Face à cette interdiction sans appel, le vin est néanmoins considéré comme l’un des délices du Paradis dans plusieurs versets : « Voici la description du Paradis qui a été promis aux pieux : il y aura là […] des ruisseaux d’un vin (khamr) délicieux à boire, ainsi que des ruisseaux d’un miel purifié » (47:15). D’autres versets évoquent un « nectar cacheté » (rahiq makhtoum) (5) ou une « boisson très pure » (sharâb tahour) dont Dieu abreuve directement les croyants(6) . Cependant, contrairement au vin de ce monde, le vin du paradis ne provoque ni étourdissement ni altération de l’intellect, mais donne au contraire une clairvoyance parfaite : « Parmi eux circuleront des garçons éternellement jeunes, avec des coupes, des aiguières et un verre [rempli] d’une liqueur de source qui ne leur provoquera ni maux de tête ni étourdissement » (56:17-19). Est évoquée ici l’une des clés qui nous permettra de comprendre l’essence du vin chez un poète comme Hâfez. Enfin, la notion d’ivresse dans l’autre monde est également mentionnée, mais dans un aspect négatif : « Le jour où vous le verrez, toute nourrice oubliera ce qu’elle allaitait, et toute femelle enceinte avortera de ce qu’elle portait. Et tu verras les gens ivres, alors qu’ils ne le sont pas. Mais le châtiment d’Allah est dur » (22:2).

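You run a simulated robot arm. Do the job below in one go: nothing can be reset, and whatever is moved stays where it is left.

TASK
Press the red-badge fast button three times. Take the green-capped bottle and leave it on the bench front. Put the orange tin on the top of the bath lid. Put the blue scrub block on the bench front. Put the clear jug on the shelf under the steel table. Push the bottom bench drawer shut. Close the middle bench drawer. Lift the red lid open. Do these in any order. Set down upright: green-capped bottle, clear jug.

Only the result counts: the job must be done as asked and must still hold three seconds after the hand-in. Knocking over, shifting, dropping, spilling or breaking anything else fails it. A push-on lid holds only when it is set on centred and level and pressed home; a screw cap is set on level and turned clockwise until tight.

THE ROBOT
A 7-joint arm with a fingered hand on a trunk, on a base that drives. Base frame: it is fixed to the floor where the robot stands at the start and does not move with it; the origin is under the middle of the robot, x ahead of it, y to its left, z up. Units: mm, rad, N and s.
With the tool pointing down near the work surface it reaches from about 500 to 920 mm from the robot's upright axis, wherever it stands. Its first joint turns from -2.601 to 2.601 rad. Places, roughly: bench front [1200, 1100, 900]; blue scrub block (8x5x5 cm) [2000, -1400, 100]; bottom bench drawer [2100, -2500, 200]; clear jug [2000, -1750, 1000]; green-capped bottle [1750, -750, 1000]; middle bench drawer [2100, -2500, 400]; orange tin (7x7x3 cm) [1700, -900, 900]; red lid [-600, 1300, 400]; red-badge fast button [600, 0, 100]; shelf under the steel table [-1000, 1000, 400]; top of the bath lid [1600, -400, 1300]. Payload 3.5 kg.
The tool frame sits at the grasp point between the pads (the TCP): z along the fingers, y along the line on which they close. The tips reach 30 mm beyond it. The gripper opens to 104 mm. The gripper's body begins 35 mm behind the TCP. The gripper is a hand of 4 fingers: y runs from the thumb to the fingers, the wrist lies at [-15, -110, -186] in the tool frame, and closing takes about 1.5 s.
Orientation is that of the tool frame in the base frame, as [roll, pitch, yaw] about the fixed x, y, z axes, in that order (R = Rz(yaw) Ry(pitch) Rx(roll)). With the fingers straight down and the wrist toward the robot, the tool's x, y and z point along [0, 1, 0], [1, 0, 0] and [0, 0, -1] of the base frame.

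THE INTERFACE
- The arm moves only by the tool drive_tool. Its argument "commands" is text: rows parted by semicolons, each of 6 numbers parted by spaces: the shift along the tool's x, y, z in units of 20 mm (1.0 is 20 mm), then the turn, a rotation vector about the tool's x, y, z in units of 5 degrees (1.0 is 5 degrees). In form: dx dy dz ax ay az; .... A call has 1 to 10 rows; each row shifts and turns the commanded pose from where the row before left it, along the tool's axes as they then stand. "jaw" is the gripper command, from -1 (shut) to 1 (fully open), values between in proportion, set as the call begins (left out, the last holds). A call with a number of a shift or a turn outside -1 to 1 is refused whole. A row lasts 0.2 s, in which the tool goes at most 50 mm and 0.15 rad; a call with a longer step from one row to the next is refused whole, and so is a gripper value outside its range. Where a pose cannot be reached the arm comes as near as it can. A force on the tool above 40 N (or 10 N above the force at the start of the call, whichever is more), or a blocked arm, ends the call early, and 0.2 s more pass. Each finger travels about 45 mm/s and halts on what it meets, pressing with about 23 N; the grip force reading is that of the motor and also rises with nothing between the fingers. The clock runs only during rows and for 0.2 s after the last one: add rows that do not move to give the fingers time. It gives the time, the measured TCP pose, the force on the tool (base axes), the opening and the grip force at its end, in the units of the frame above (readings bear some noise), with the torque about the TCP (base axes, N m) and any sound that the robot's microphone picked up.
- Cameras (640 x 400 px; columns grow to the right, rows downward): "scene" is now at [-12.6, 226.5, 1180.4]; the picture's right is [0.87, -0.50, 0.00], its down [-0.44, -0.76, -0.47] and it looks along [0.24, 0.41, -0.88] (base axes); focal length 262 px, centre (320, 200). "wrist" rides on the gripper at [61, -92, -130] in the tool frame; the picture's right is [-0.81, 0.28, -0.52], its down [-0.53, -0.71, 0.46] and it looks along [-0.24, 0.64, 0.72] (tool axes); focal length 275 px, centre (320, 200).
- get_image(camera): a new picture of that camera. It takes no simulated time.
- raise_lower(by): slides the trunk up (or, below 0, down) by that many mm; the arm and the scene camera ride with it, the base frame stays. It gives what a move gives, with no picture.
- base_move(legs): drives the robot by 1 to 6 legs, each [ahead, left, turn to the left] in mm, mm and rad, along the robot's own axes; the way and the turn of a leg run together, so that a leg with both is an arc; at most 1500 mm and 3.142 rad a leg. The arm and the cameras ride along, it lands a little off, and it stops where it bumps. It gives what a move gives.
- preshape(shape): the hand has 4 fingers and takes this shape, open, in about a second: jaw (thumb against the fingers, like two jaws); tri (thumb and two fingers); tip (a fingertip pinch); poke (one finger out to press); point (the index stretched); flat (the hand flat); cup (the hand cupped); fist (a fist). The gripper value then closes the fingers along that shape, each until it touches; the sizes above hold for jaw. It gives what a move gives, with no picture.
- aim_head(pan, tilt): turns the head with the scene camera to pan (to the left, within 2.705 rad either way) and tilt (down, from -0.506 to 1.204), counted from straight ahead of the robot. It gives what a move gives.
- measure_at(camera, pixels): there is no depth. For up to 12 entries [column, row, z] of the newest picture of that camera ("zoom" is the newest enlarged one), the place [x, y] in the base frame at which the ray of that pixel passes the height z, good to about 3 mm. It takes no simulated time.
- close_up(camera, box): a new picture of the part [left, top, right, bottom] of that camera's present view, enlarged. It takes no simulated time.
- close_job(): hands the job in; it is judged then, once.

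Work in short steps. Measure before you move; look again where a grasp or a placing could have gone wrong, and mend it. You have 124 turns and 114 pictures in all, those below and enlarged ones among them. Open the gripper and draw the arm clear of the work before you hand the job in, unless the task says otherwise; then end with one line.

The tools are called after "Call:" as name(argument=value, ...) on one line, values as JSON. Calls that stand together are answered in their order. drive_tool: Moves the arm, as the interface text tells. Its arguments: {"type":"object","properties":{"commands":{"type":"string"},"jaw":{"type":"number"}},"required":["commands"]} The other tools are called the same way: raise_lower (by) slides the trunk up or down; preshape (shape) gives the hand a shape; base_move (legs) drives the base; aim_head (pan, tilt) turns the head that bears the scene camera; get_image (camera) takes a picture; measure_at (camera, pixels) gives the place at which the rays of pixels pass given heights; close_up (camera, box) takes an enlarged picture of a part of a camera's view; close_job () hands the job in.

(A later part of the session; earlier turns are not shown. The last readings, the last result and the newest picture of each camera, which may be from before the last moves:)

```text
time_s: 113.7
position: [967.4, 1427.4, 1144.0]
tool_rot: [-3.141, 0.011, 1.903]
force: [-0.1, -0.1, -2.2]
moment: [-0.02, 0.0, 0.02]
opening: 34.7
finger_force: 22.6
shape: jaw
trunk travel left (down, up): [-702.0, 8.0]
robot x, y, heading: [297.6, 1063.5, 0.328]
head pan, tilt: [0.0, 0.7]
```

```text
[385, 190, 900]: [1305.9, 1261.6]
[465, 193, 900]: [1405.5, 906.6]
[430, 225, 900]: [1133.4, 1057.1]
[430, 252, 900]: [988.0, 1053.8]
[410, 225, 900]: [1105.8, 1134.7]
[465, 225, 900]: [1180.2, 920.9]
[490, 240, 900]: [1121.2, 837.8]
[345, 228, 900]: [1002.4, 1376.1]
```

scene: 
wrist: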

Le vin dans la tradition poétique et la gnostique persane : l’amour divin comme fondement et moteur de la création
Avant d’évoquer plus précisément le motif du vin dans la poésie de Hâfez, il est nécessaire de présenter de façon succincte ce qui semble être sa vision générale du monde et de l’origine de la création. Dans un vers resté fameux, Hâfez écrit : "Dans la prééternité, le rayon de Ta beauté s’exhala en une lumineuse apparition/ L’amour parut et mit feu au monde entier." (7) Ces mots font écho à un hadith qodsi(8) largement cité par les grands gnostiques de l’islam, selon lequel le moteur de la création aurait été l’amour de Dieu et Son souhait d’être connu par Ses créatures :

"J’étais un trésor inconnu, J’aimais à être connu : J’ai donc créé les créatures, Je me suis fait connaître d’elles et par Moi elles Me connurent."

D’autre part, selon le Coran, le corps de l’homme a été façonné d’argile tandis que son âme lui a été directement insufflée par Dieu : "Il lui donna sa forme parfaite et lui insuffla de Son Esprit" (32:9). L’origine de la création de l’homme est donc ce souffle d’amour divin qui va orienter toute la destinée spirituelle de ce dernier : pour trouver la vérité de son être et atteindre sa perfection, il devra entreprendre tout un cheminement afin de sortir de son moi illusoire (majâzi) - c’est-à-dire de ses passions, de son égoïsme, et de tout ce qui n’est pas Dieu - qui lui permettra d’atteindre son moi véritable (haqiqi), qui n’est autre que la présence divine à l’origine de sa création.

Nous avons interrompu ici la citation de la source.